Write the Page for the Skim, Then the Read
Nobody reads your landing page top to bottom on the first pass. They skim. Win the skim and you earn the read — here's how direct-response copy is built backwards.
Here’s an uncomfortable fact about the page you worked so hard on: the first time someone hits it, they don’t read it. They skim. Eyes jump to headlines, bold words, buttons, and the occasional list. Paragraphs get skipped entirely.
Good direct-response copy is built for that behavior on purpose. You write the page so the skim alone tells the whole story — and only then do you write the prose that rewards the people who slow down.
The skim layer carries the argument
Read just the headlines and subheads of a strong landing page, ignoring every paragraph. If it still makes the case — problem, solution, proof, offer, next step — the skim layer is doing its job. If it reads like a table of contents (“Features,” “About,” “Pricing”), it’s furniture, not copy.
So write your headings as sentences that say something:
- Not “Our Process” → “You queue a request; we ship it in about 48 hours.”
- Not “Results” → “Clients have called us their secret weapon since 2007.”

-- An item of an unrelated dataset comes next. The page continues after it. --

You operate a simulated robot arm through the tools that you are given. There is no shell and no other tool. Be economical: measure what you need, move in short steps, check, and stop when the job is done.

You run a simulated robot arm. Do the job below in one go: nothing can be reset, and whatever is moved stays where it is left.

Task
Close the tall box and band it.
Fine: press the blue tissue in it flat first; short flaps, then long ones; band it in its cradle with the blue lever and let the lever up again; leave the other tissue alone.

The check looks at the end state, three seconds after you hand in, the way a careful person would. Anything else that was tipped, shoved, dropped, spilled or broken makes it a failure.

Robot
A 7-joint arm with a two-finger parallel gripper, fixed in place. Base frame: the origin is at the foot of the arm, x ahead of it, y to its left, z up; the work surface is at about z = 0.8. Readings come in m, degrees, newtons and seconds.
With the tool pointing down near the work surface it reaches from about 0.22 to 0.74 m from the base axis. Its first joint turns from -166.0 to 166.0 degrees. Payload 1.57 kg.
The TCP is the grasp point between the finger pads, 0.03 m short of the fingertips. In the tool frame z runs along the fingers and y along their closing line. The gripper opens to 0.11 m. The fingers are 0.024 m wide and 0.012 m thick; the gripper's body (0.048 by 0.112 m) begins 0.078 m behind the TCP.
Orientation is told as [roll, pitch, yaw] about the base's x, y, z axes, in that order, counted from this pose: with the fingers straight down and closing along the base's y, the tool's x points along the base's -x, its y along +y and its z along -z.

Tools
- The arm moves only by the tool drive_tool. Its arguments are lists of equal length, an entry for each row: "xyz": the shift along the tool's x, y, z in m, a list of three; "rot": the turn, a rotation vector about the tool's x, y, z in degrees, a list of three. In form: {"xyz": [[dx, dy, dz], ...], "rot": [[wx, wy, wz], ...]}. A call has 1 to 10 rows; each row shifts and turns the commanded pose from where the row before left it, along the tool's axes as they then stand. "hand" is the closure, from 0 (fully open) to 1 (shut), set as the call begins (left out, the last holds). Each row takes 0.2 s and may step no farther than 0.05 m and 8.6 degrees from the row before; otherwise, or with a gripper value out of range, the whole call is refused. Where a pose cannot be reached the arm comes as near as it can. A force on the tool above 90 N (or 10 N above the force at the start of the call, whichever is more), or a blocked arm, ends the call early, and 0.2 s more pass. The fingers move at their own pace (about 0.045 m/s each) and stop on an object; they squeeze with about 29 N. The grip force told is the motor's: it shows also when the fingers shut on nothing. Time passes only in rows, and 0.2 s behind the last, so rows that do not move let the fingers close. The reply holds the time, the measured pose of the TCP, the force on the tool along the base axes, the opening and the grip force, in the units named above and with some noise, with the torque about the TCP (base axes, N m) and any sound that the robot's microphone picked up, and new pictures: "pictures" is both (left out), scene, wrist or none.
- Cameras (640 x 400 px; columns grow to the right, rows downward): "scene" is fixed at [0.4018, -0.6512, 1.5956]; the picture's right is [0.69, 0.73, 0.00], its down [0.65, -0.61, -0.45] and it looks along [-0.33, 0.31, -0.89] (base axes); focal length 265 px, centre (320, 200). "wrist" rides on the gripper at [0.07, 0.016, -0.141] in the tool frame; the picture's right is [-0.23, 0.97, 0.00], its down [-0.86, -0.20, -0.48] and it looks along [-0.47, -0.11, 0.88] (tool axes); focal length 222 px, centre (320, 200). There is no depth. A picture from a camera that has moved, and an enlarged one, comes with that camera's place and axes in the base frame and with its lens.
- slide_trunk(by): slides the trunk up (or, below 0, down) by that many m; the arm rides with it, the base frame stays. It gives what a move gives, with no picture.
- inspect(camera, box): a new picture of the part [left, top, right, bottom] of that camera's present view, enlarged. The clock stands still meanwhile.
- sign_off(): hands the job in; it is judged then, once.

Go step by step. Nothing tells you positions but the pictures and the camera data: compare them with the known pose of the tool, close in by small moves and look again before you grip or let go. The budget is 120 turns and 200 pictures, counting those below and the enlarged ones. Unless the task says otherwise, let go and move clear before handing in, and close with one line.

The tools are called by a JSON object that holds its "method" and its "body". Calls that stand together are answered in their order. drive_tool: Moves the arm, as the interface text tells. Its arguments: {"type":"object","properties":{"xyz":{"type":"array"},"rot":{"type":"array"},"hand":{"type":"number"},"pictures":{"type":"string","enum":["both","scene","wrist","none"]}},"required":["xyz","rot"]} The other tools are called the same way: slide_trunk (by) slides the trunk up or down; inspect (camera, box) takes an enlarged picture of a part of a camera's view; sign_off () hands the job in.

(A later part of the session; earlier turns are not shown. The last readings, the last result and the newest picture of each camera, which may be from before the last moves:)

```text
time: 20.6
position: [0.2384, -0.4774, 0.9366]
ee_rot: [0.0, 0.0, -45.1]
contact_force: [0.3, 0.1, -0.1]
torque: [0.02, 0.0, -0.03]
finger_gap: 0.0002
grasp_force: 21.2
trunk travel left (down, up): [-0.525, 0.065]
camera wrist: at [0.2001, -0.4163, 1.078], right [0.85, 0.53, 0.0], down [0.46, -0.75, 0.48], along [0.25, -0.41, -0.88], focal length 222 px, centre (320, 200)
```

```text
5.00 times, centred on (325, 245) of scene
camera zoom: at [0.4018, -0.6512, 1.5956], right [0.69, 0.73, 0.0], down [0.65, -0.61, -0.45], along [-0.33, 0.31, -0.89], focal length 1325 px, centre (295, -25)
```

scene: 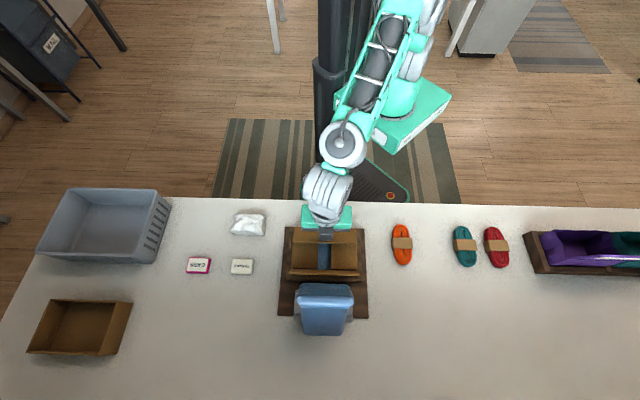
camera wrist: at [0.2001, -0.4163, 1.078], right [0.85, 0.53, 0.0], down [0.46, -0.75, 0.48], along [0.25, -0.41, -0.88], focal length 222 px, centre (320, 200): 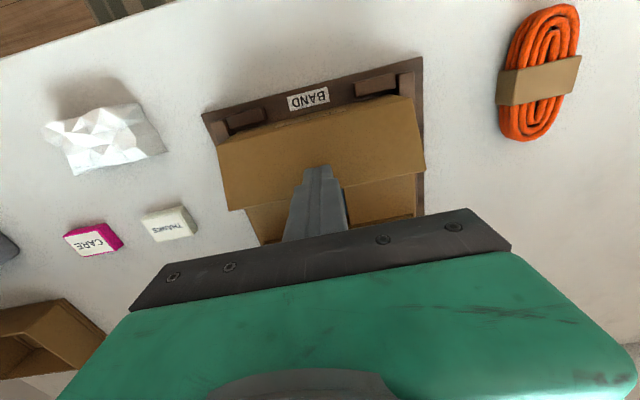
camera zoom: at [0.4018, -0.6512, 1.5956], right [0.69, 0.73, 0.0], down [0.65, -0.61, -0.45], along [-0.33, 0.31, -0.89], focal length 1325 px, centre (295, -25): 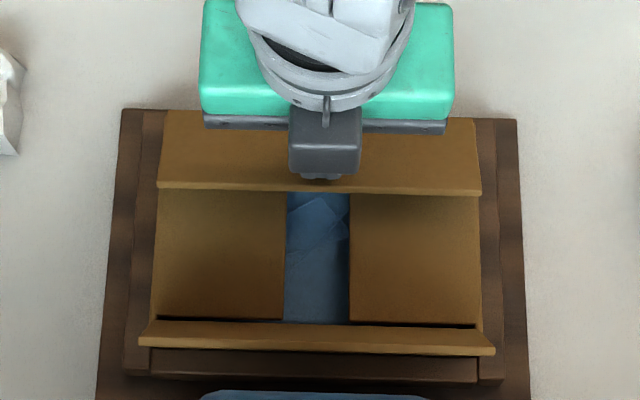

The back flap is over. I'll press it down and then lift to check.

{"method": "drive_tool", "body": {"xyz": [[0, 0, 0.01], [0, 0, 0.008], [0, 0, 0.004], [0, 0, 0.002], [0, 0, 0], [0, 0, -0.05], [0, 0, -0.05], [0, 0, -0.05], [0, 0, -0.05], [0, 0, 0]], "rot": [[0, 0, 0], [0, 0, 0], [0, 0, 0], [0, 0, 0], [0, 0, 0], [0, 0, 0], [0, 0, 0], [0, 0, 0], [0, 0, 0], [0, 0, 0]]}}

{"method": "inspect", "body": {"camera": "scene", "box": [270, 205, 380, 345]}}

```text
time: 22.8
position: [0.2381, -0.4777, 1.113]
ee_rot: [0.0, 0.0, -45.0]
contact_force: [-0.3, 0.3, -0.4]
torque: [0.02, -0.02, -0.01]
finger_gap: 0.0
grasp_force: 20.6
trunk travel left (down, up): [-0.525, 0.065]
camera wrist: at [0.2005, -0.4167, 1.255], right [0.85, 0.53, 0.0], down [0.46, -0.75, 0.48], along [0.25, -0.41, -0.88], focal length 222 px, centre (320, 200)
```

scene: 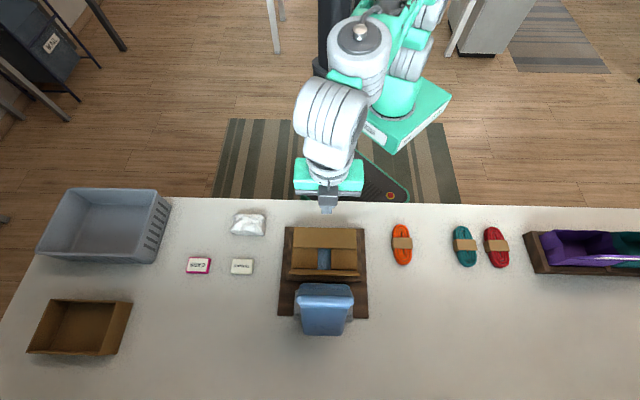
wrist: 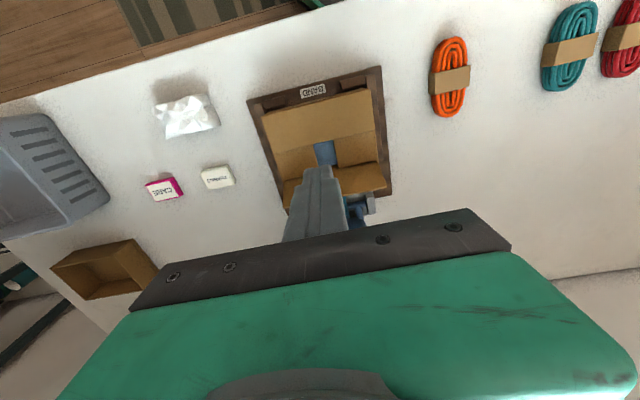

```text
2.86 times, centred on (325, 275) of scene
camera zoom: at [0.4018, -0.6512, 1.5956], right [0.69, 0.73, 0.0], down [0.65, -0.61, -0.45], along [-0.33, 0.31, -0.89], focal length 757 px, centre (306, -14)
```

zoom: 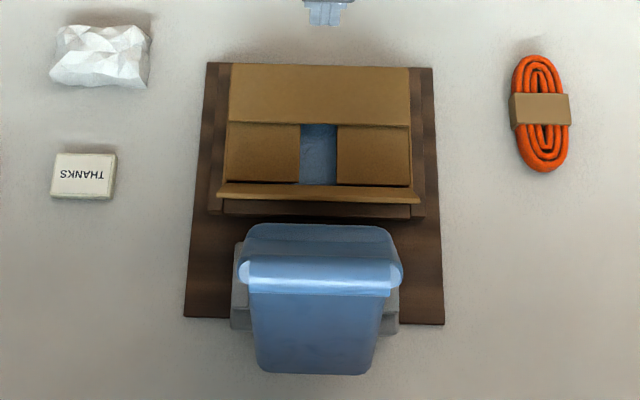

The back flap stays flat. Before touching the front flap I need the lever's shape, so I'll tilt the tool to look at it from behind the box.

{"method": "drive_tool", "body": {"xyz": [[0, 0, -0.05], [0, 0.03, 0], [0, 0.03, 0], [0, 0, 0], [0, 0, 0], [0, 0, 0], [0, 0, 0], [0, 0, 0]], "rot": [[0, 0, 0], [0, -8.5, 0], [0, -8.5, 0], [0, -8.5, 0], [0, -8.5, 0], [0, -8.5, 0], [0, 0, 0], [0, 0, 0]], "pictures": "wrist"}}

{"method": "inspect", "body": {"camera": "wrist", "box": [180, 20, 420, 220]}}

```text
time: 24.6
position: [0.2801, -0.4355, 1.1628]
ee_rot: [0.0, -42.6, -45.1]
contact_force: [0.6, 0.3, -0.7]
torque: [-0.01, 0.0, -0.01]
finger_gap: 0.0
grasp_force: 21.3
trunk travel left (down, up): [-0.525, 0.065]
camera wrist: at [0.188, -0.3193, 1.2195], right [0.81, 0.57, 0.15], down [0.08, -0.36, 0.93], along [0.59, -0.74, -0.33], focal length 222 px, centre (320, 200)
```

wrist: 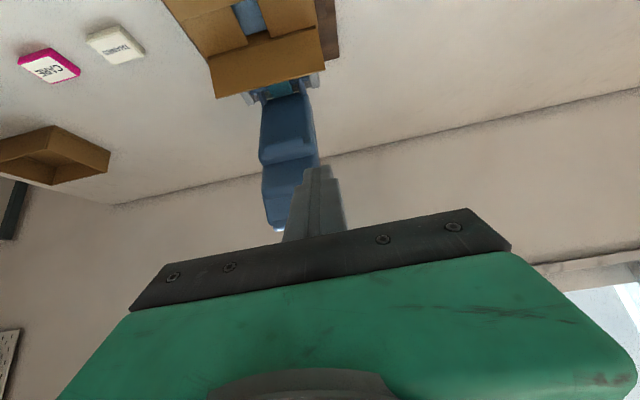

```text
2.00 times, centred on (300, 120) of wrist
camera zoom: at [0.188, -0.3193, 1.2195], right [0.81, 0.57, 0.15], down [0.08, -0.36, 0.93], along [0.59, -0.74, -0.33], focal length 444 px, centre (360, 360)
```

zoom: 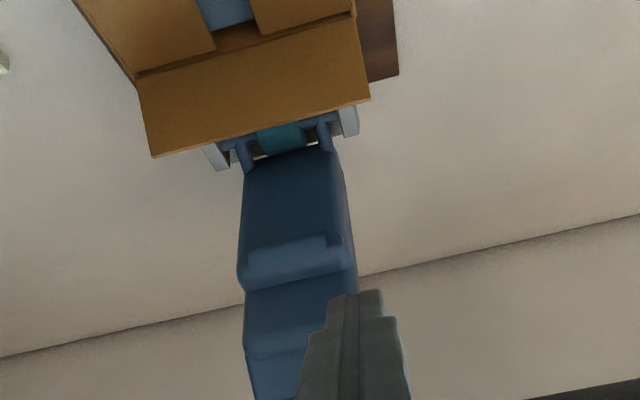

- Not “Pricing” → “One flat fee. Pause anytime.”
Each heading should advance the argument by one step. Stacked together, they’re the elevator pitch.
Then write the read layer
The paragraphs underneath are for the smaller, more valuable audience — the people who’ve decided you might be worth it and want detail before they act. This is where you handle the objection, give the specific number, tell the short story.
The skim earns attention. The read earns the decision. You need both, in that order.
Don’t make the read layer do the skim’s job, and don’t make the skim layer carry detail it can’t hold. They’re different jobs for different moments of the same visit.
Cut until it’s a little uncomfortable
Most pages are too long because they were written once, top to bottom, and never edited backwards. Try this pass: delete every sentence that doesn’t either advance the argument or remove a specific doubt. Adjectives go first. “Very,” “really,” “truly” — gone. The hedge words that soften your claim — gone.
What’s left is shorter, sharper, and more believable. A page that says one true, specific thing beats a page that says five vague ones.
One voice, all the way down
The last thing: the skim and the read have to sound like the same person. If your headlines are punchy and your paragraphs turn into corporate fog, the reader feels the seam and trusts you less. Write the whole thing the way you’d actually explain it to a smart friend who asked what you do. Then tighten it until it earns the click.